* WRITTEN TASK *
Would you copy out the whole listing exactly as given? Put each line that is not blank into a JSON list as a string.

* * *

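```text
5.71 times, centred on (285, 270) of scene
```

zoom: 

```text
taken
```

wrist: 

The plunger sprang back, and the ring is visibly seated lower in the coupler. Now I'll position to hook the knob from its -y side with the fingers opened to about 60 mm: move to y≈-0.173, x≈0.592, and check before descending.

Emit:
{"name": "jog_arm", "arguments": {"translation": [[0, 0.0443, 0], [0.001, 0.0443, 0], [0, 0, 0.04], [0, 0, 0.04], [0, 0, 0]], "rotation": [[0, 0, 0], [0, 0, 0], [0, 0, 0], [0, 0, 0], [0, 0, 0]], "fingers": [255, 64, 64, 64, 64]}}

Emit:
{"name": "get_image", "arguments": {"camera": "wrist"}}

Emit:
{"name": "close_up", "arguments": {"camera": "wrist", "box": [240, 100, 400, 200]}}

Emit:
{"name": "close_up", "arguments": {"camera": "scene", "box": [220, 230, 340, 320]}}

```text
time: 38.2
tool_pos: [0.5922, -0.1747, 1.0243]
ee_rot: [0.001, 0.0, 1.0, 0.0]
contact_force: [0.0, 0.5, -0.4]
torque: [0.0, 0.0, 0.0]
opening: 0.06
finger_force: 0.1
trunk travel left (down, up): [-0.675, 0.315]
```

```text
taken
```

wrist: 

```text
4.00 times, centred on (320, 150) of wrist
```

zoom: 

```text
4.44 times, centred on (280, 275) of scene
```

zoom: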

* * *

* THE SOLUTION *
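[
  "```text",
  "5.71 times, centred on (285, 270) of scene",
  "```",
  "zoom: ",
  "```text",
  "taken",
  "```",
  "wrist: ",
  "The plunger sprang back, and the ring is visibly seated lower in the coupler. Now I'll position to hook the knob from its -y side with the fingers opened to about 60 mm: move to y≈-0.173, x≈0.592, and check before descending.",
  "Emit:",
  "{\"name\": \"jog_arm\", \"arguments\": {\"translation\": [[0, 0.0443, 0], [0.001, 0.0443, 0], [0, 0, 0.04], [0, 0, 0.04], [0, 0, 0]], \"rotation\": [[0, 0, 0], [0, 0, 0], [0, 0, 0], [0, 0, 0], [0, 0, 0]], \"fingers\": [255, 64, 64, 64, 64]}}",
  "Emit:",
  "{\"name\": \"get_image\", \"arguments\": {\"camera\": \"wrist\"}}",
  "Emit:",
  "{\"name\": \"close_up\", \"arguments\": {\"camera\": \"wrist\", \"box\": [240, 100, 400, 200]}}",
  "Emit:",
  "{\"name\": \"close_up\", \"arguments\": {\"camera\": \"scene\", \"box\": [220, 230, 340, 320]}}",
  "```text",
  "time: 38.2",
  "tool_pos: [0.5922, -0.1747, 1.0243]",
  "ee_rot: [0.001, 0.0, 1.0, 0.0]",
  "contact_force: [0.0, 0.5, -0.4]",
  "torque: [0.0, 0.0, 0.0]",
  "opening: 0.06",
  "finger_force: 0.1",
  "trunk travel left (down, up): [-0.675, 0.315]",
  "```",
  "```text",
  "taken",
  "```",
  "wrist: ",
  "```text",
  "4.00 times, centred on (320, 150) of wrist",
  "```",
  "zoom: ",
  "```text",
  "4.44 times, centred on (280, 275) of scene",
  "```",
  "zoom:"
]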